Ciekawe historie, ciekawe miejsca, biografie ciekawych osób związanych z Wielkopolską, historie rodzinne, artykuły o genealogii.
Odpowiedz

Akt urodzenia spisany po 6 latach

14 lut 2017, 20:27

Witam,

Otrzymałem dziś akt urodzenia ojca mojego kuzyna, spisany w księdze jednej z parafii obecnego woj. świętokrzyskiego i można w nim wyczytać, że :
Dnia 4. maja 1931 roku stawiła się 74-letnia wdowa, będąca przy urodzeniu dziecka (prawdopodobnie akuszerka), w obecności świadków (chrzestnych) i oświadczyli, że dnia 3. lipca 1925 roku urodziło się dziecko płci męskiej z prawych małżonków (ojciec w chwili spisywania aktu nie żyje), ochrzczone 9. lipca 1925r. Akt ten w skutek zaniedbania i "przepomnienia" przez ojca dziecka nie został spisany w terminie.

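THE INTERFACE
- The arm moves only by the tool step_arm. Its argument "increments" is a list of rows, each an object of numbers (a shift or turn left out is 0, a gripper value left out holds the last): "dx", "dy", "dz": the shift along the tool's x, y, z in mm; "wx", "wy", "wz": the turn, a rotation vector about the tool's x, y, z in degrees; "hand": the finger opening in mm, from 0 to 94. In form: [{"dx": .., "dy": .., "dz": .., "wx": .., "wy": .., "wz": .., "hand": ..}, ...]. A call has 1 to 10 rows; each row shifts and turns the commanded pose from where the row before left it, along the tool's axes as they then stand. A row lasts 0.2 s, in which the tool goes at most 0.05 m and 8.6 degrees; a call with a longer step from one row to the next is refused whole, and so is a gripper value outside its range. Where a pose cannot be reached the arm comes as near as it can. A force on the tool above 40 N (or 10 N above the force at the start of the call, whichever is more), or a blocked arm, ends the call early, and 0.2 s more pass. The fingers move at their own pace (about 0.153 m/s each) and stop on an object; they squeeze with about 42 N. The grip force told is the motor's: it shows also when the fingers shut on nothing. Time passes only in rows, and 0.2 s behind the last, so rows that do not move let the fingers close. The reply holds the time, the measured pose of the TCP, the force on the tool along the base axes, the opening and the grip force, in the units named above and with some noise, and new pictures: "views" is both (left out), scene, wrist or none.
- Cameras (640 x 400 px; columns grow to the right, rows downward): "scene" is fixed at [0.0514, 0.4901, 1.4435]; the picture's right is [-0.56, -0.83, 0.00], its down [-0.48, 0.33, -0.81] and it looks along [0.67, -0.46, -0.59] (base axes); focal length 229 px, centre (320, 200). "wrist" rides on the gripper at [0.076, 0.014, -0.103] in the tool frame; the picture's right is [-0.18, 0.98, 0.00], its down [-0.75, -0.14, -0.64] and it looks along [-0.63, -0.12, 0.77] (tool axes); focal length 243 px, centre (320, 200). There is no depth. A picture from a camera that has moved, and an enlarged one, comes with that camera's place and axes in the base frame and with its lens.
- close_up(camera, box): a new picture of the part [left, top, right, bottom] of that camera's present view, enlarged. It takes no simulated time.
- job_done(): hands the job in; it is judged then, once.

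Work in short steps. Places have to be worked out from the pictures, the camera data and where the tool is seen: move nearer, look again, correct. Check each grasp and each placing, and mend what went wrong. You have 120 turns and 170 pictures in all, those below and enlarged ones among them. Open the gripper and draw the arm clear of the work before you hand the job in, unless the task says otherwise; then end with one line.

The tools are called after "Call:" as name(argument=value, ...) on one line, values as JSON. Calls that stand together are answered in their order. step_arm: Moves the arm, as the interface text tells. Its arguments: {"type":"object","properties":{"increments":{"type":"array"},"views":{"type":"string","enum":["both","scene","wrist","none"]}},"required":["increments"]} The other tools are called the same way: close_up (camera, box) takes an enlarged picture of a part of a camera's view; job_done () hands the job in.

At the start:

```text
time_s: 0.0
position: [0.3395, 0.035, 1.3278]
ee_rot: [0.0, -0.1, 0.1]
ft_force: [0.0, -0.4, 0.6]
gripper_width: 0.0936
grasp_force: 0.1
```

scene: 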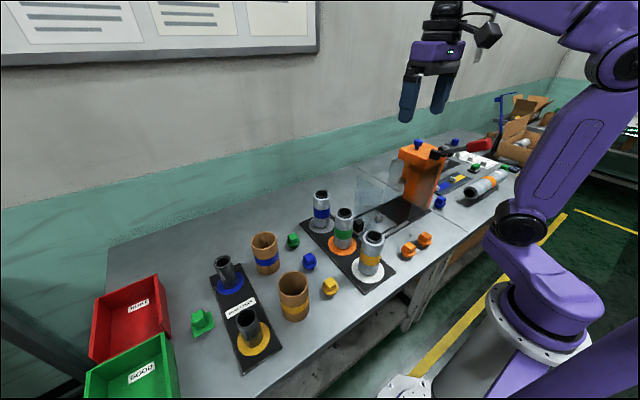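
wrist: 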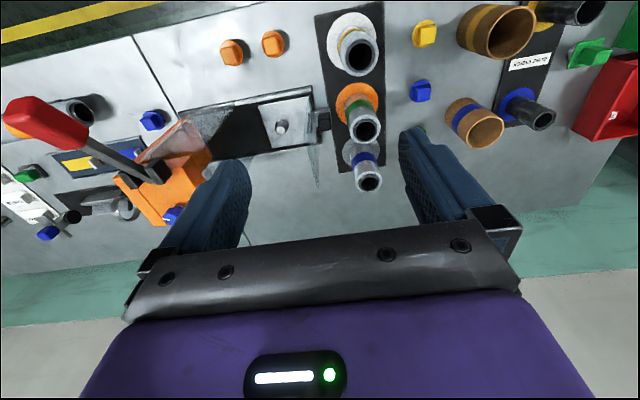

Czegoś tu nie rozumiem, bo chrzest dziecka (nie ma osobnego aktu) ksiądz z automatu wpisywał do księgi i nikt nie musiał tego zgłaszać. Czy na terenie byłego zaboru rosyjskiego nie działały w tym czasie "normalne" USC i ksiądz nadal robił odpisy?

Re: Akt urodzenia spisany po 6 latach

14 lut 2017, 20:43

Na terenie b. zaboru rosyjskiego było aż do II wojny tak samo jak i za zaborów.

Re: Akt urodzenia spisany po 6 latach

14 lut 2017, 21:16

Dziękuję. Wydawało mi się, że kiedyś o tym czytałem, ale chciałem potwierdzenia.
Obowiązek posiadania Dowodów Osobistych też wprowadzili na początku II wojny.